色々家庭の都合にて来年二、三月私親子上京致し度く心のままに明るい明日の道を歩いて行き度く考えて居りますでは皆々様へもよろしく皆様の御繁栄を御祈り致して居ります。 かしこ 高木初子
横山健之輔様
以上である。
之を読んだ時の驚きと衝撃。はっきり憶えがないが、折返し出した私の手紙に対してだったか、高木未亡人からのまたの便りだったかで、返事の遅くなったのは、高木の追憶と戦後の生活に触れると思いが千々に乱れて、とうてい、筆を執る気にはなれなかったので長い間無沙汰のまま過ぎた事と、シベリヤの荒野で他界した高木は自分の忘れ形身を夫人が懐妊していたのに遂にその顔を見ることが無かったという事を私に知らせて来た様に記憶する。
さて、之には後日談がある。その後、蒼茫裡歳月は迅く、二十余年を経たのちに、偶々私は公用ではからずも鹿児島へ出張する事があり、約一週間滞在した。
私としては九州の南端迄の旅は初めてのことで、之を良い機会に長年気になっていた高木未亡人をお訪ねしようと現地に着くと、先づ鹿児島無尽会社に問合せたが、社名もたしか旭相互銀行と変り、当時の幹部の人々は全部更迭して高木一族のことを知っている人は居らず、僅かに未亡人が田舎の実家に引退されていると聞いたとか、鹿児島市内の百貨店の階上で洋裁教室を開き教えて居られたことがあるとかの程度でさっぱり見当がつかなかった処、私の出張先の渉外係の人が根気よくトレースしてくれて、番地と各戸名入りの詳しい地図により遂にどうもそれらしき家を図面の上で見つけてくれたのが滞在期間最後の帰京するその日であった。若しやと訪ねて見た。

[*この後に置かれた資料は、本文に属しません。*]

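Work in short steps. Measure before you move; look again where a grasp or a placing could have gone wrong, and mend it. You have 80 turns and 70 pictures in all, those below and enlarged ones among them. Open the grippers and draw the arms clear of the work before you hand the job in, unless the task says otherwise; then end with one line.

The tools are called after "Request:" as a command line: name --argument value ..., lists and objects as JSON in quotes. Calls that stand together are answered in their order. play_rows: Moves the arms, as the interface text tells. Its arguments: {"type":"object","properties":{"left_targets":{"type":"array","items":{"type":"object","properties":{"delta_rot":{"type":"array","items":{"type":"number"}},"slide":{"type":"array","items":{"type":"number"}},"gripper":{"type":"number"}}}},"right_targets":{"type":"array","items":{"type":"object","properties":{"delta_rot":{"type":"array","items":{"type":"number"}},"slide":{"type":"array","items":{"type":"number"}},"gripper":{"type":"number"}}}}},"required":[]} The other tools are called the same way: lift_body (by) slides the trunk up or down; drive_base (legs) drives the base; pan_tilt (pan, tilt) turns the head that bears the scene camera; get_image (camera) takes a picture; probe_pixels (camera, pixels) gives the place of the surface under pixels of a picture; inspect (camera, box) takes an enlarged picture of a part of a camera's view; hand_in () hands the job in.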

玄関の前に立ち、思い切って戸をがらりと開けると奥から出て来て、上り枢に坐った中年の婦人に「突然失礼でございますが、高木勇さんのお宅では?」と言葉をかけると、とっさに婦人は身をかがめ、ていねいに両手を突いて、私の顔をじっと見上げ「はい左様でございます。どちら様でございましょうか」と云った。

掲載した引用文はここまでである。